As an Asian-American woman, I proudly participated in Filipino Club activities and attended Asian Cultural Union events. In the process, I discovered not only my own “Asian”-ness, but also my Filipina pride. And that was over fifteen years ago, when there wasn’t a Southeast Asian Studies program in the curriculum. NYU was a place that encouraged racial pride—NOT racism. New York City—and, in particular, Greenwich Village—is a place where a person who has issues (sexual, racial, political, religious) can speak about them aloud, and begin an intellectual dialogue about them, without fear of persecution. If Kenneth felt any racism in the classroom, what did he do to remedy it?
What the hell did Kenneth do with his time at NYU?

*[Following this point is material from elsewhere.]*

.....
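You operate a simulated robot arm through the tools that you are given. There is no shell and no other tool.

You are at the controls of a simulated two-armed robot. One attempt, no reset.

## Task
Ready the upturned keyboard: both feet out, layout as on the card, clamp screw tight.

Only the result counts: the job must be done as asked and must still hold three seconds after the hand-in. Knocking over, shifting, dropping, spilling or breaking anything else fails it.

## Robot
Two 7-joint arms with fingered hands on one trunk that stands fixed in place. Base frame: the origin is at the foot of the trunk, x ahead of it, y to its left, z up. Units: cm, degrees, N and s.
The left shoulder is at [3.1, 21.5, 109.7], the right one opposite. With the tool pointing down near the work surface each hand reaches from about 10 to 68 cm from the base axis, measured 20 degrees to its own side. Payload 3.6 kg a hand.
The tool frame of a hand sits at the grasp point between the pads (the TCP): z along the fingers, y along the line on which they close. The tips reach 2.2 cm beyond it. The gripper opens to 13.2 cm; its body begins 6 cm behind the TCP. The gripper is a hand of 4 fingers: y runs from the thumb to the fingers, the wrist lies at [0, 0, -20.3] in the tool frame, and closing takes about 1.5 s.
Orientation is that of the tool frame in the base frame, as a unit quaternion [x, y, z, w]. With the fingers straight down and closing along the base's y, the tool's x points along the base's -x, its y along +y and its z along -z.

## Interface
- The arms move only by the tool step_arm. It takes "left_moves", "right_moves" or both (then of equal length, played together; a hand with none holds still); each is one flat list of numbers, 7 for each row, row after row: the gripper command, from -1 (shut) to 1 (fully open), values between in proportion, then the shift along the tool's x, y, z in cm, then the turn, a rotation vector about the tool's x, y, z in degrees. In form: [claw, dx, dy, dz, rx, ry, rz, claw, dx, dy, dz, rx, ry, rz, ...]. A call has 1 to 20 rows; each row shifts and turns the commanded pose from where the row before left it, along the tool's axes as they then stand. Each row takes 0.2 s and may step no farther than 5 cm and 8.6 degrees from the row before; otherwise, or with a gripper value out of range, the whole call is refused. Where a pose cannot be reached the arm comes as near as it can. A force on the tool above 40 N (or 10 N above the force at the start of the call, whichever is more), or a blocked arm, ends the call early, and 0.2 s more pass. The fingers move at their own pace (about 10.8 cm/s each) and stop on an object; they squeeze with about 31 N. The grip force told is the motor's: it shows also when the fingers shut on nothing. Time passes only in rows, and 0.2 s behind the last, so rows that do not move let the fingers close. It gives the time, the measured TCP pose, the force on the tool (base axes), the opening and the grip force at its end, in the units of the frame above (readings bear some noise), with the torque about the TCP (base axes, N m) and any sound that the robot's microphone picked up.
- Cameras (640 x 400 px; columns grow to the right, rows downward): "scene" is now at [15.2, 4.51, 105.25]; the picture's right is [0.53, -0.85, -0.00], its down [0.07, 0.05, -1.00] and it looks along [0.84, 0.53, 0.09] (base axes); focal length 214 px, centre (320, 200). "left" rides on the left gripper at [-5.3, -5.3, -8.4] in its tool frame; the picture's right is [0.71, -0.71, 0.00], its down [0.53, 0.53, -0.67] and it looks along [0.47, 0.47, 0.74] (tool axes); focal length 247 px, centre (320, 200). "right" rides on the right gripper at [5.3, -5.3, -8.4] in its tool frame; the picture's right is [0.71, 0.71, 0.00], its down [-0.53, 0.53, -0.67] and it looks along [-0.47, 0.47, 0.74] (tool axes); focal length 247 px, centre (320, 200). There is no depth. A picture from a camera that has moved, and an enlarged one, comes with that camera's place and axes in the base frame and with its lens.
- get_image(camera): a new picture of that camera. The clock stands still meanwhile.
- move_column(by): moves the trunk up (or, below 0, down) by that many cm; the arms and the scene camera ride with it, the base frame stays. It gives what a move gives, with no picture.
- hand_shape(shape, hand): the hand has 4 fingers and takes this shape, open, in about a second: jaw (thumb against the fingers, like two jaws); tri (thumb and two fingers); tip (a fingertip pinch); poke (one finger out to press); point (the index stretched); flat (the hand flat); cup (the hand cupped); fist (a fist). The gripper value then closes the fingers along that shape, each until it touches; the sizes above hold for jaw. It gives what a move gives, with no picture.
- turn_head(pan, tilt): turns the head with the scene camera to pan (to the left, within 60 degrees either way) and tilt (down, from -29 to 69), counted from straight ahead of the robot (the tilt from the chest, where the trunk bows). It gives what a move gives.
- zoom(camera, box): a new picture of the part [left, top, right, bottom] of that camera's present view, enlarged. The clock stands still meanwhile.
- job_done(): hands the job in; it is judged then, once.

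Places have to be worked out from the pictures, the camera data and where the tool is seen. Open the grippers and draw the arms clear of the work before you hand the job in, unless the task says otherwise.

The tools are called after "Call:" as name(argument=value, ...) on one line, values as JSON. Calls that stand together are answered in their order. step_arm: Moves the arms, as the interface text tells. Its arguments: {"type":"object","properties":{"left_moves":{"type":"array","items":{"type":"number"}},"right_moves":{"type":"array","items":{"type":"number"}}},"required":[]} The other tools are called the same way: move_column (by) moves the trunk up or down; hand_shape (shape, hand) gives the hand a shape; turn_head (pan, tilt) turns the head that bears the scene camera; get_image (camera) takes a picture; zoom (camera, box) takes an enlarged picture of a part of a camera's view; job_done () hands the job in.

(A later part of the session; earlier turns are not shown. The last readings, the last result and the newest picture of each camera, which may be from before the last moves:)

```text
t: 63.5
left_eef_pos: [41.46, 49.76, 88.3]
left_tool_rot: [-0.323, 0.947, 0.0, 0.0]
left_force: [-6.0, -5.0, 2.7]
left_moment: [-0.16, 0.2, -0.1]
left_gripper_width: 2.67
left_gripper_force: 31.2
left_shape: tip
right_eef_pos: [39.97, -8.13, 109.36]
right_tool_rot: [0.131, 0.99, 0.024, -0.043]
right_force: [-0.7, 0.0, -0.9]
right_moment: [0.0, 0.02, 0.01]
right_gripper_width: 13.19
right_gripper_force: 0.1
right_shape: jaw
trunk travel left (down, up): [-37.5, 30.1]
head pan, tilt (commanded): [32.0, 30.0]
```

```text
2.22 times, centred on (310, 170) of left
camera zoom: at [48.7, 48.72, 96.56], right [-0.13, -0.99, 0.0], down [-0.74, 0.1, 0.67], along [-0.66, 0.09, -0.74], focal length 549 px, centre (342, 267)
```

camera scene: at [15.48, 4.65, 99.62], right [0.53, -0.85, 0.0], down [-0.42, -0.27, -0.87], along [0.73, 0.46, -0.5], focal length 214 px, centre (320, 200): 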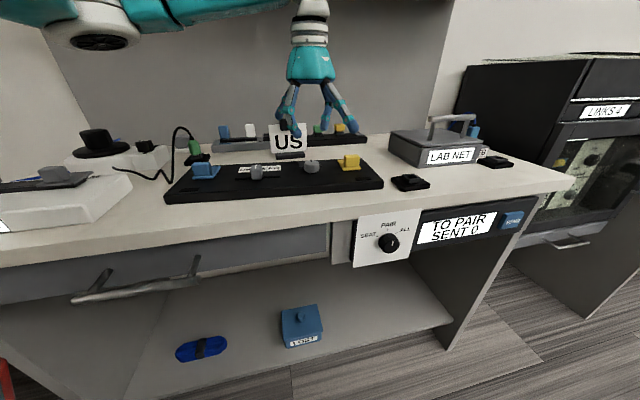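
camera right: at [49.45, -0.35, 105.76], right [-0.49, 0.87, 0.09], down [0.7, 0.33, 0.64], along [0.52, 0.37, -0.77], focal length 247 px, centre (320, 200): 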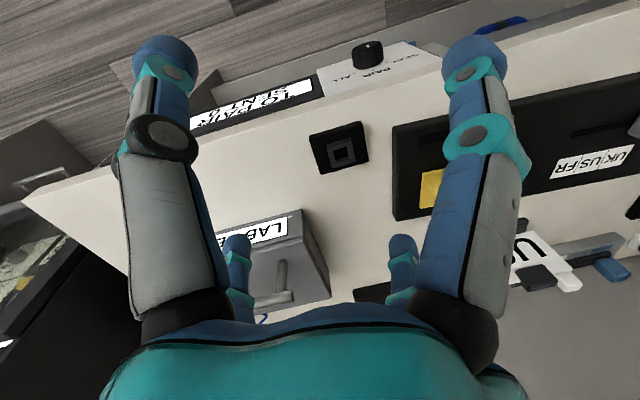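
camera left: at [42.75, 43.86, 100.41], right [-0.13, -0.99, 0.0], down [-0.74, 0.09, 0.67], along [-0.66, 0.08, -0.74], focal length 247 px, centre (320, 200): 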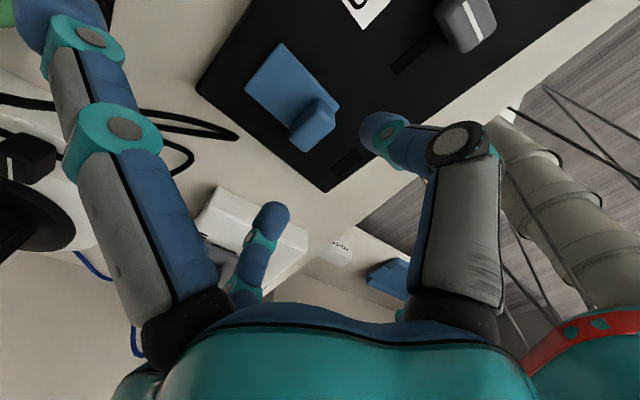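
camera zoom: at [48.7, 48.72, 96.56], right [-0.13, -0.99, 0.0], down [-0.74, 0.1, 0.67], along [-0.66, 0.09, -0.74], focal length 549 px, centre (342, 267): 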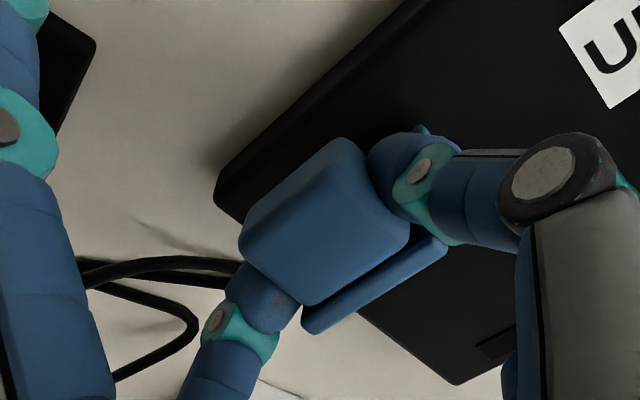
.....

After a certain point in our lives, it is our personal responsibility to ourselves—and our kids (if we choose to get married and procreate)—to question what we are really experiencing in any given circumstance. The cause of a painful situation may be more complicated than simple racism, but we won’t know unless we are willing to let go of the race card. Didn’t get into the college of your choice? Maybe your grades weren’t good enough, or your application just sucked. And your dream job fell through? Maybe the company you interviewed with just got bought out and the position you wanted no longer exists. That girl in the bar turned you down? Maybe you have the personality of a brown paper bag. Got picked up by the police, who forced you to stand in a lineup? Now THAT could be racism.
I was born and raised in Brooklyn, went to NYU, and have lived in and around New York City all my life. And, while I find it the most culturally diverse place in the world, I have to admit that New Yorkers only tolerate one another. We harmoniously exist only in the most superficial terms. We acknowledge each other’s existence, but we don’t really accept and incorporate others into our lives. We don’t make eye contact unless we mean to have a confrontation, and we don’t exchange small talk unless a tourist surprises us with that ubiquitous question: “How do I get to Ground Zero?”
This kind of environment makes it easy to blow off steam with foul remarks and racial slurs. An accidental bump on the shoulder elicits a “stupid chink” remark, and the downward spiral begins. That remark, or one like it, was heard (but not answered, not then) by a certain overly sensitive Asian-American man, and an ugly boil of racist sentiment began to fester in him. All subsequent accidental bumps or ignorant comments were deemed racially motivated. All this can result in a very paranoid racist named Kenneth Eng.
It’s so easy to stereotype people—and not allow for any exceptions to whatever rules one has fabricated. Stereotyping demands minimal thinking, and less effort. But to rely on racial stereotypes is dangerous and irresponsible. Stereotypes in general, whether good or bad, are only mechanisms that human beings use to cope with their environment. Most of us learn that stereotypes are not absolute. As we grow from babies, to adolescents, to young adults, we learn that not everything red is hot to the touch, and not all smiling faces belong to benevolent individuals. So why, at twenty-three years of age, and with a college degree, would Kenneth Eng choose to revert back to such prepubescent thinking?
And why would a publication like AsianWeek think it would be okay to publish his infantile rants, expressed fully in his article, “Why I Hate Blacks?”
I love Asian-American men. I praise them. I put them on a pedestal and worship them. My father is the quintessential Asian-American man, one who has experienced far worse racial discrimination than Kenneth Eng could ever imagine. He has not blamed any misfortune in his life on racism, although he has every right to. He has never uttered a racial slur and never encouraged his family to hate other races. He celebrates his life, his accomplishments, his wife and daughters, his beloved New York Yankees, and his Social Security checks. While still in his youth, he learned to look beyond racism, and see the possibilities life offers. He questions why things happen, and tries to learn from the past. He is happy and content.
And he is what Kenneth Eng should hope to be, when he finally grows up.